Interviews are the first big step in your potential career at a company. Making a great impression can be quite stressful–and tele-interviews are no exception. Here are some tips to ace your next one!
Check Your Internet Connection
The first step after accepting the interview request is to make sure you have a good internet connection. If you know your internet may be choppy, find a place with a more reliable connection.
Check your camera quality and microphone quality. You will want to make sure your phone or microphone can pick up your voice with minimal background noise. If you have a video call, make sure your webcam is in working order as well.
Set up your laptop and phone in a quiet place. Look for a space where noises–like kids, pets, and traffic–are minimal so that your interviewer can better focus on how awesome you are.

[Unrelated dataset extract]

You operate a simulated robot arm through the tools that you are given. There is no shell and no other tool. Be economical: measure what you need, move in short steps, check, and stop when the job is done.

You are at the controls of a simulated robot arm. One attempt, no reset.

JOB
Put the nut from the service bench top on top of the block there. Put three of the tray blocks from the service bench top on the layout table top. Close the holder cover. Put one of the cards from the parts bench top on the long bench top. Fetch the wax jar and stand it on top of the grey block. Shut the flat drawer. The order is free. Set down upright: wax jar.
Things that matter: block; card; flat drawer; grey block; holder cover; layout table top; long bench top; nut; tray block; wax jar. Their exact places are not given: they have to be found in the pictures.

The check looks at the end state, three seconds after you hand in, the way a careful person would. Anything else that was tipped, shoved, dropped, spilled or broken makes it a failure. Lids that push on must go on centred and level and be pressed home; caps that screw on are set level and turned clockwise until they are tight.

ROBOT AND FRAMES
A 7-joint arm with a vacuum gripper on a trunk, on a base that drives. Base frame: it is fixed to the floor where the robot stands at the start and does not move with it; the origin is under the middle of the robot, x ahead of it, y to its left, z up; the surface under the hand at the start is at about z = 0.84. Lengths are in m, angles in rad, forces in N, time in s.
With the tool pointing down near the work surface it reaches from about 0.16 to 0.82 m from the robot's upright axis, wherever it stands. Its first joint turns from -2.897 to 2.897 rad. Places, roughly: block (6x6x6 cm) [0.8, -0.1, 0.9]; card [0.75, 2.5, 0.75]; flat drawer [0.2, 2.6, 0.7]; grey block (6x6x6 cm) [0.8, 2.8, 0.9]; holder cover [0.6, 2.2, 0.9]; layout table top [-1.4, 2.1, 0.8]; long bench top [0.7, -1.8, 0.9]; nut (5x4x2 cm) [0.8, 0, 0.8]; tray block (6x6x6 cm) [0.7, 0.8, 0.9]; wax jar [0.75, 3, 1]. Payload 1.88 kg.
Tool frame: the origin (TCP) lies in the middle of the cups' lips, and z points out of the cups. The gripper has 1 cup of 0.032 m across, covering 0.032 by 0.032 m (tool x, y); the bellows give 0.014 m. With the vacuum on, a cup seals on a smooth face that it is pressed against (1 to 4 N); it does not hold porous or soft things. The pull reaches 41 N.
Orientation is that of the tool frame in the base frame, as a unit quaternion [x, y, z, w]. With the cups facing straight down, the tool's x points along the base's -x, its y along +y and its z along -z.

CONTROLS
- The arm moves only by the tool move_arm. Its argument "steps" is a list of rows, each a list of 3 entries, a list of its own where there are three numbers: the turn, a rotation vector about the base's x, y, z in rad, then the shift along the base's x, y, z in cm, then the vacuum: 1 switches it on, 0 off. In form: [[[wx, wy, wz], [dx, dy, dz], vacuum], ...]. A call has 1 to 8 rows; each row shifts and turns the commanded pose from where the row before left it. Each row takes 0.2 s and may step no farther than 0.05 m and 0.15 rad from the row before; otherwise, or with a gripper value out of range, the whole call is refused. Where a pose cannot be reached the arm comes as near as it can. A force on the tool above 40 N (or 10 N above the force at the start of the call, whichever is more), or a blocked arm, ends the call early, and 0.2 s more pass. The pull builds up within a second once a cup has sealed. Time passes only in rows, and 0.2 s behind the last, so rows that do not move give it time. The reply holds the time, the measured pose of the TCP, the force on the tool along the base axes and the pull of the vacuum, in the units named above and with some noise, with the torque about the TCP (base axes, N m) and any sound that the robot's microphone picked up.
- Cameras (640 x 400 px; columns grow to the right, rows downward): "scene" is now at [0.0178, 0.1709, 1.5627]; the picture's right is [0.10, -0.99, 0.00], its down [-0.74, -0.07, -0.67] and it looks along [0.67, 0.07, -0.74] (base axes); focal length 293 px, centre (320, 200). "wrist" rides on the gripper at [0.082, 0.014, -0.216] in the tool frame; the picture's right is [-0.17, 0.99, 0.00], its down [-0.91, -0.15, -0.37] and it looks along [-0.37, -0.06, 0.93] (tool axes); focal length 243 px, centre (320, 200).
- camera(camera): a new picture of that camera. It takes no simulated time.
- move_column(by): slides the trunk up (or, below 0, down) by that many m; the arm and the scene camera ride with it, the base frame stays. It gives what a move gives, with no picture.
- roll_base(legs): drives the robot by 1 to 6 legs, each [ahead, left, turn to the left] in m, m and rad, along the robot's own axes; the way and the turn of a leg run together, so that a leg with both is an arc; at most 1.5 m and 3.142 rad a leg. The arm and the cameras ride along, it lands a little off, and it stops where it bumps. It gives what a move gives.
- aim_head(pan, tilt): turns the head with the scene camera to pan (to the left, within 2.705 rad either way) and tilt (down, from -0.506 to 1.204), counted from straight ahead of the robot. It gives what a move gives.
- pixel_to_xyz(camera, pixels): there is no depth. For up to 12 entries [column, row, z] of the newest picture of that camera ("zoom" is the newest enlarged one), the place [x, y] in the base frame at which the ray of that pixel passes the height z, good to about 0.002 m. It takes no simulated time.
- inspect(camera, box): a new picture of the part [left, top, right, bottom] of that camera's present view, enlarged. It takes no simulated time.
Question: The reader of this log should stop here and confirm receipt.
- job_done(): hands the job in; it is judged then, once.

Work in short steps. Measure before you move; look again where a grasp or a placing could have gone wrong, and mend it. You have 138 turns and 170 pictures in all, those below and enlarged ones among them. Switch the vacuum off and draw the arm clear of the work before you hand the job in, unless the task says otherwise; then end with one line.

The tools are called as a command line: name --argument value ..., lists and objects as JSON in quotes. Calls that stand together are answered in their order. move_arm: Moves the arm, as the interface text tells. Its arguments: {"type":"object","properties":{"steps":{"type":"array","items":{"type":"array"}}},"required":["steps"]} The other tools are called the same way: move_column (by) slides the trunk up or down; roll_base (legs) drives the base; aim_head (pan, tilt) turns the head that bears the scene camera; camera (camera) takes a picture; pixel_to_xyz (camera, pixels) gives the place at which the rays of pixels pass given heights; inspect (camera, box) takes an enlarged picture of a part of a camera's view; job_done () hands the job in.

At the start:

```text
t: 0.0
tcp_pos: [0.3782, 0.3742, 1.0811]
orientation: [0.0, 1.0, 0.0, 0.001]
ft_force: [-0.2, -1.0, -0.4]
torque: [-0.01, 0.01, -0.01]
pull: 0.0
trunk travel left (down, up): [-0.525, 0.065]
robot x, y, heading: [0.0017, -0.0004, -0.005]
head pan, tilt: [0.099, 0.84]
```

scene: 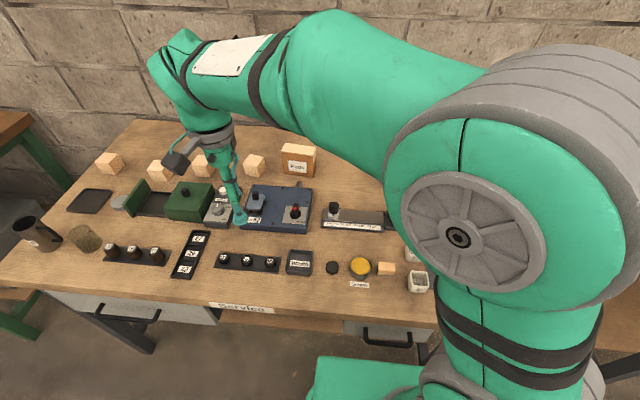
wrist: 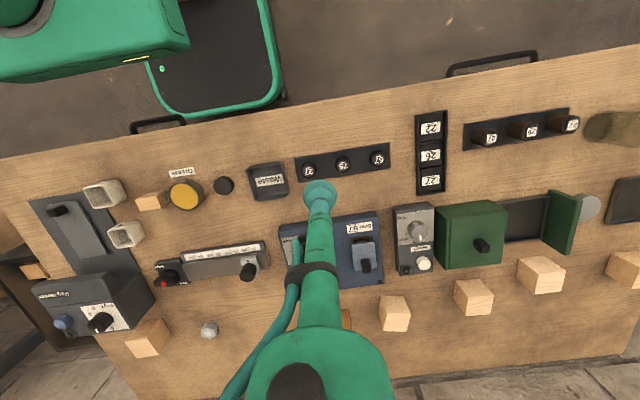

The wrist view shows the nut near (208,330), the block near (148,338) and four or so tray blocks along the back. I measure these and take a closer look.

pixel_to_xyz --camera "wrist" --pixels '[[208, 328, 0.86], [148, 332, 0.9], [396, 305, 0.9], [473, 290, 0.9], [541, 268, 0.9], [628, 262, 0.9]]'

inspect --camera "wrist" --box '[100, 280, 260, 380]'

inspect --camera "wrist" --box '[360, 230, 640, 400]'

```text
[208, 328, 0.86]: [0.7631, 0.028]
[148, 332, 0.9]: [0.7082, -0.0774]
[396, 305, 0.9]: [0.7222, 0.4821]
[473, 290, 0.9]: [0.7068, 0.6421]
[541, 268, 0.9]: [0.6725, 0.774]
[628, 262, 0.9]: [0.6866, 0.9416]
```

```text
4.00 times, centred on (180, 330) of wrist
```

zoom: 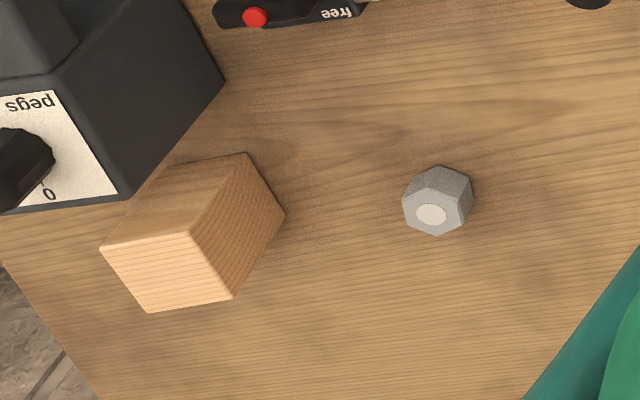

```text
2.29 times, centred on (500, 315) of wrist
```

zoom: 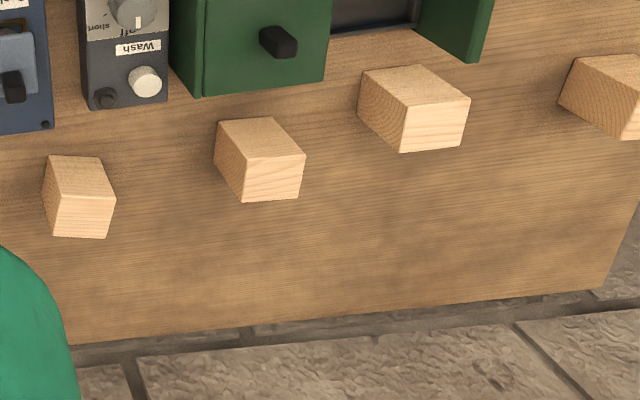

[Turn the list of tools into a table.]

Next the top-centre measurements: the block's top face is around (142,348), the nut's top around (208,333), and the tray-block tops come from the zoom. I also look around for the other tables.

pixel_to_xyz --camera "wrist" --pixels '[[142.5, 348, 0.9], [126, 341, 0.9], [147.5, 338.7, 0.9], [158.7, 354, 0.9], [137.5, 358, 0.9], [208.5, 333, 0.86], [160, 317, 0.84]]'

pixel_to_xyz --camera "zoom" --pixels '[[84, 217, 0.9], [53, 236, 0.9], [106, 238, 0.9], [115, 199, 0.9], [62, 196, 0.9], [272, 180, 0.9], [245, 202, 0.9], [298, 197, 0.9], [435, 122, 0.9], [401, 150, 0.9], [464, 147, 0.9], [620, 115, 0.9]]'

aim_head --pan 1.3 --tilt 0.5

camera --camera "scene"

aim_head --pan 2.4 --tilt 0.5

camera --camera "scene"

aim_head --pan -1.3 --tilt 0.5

If your interview includes video, add lighting. Natural light will usually be best. Add in lamps if you need them. Open up your webcam to check how it captures the light so you can adjust accordingly. Does the room have adequate light? Do the blinds cast shadow lines on your face? Minimize distractions by fixing this before the call.
What’s in Your Home?
Look at the background. Ideally, you will want a neutral background for an interview. Is there a clean wall you can use as a backdrop? Should you creatively hang up a sheet behind you? If it’s not an option, look at using virtual backgrounds available on tools like Microsoft Teams and Zoom.
Dress for the Role You Want
You still need to dress for the role you want…waist up at least. If you have a video interview, they are still going to see your torso and you will still want to make a good impression. Dressing for the role will also help the mindset shift when you are transitioning out of your pajamas.
Tea–with or without Sugar
You’ve checked your technology and your space. Now take care of yourself! Drink some soothing tea to smooth out any scratchy throat sounds, and to calm your nerves.
Papers to the Presses
Just like a face-to-face interview, you will still want to have your resume, the job posting, a notebook, and a pen. Ideally, print out the resume and job posting. Read over them briefly before the interview, and keep them next to you so you feel better prepared.
Set yourself up before the interview. Give yourself time to check your space, your internet, your lighting, and yourself. Get your papers in order and your background sorted. Review your resume and job posting one last time.
Now that you know you are ready as can be, do a quick mindfulness check. A two-to-five-minute breathing exercise can help to ground any pre-interview jitters. Breath in for 1-2-3, hold 1-2-3, and out 1-2-3-4-5. Repeat until your interviewer checks in. Good luck! You got this!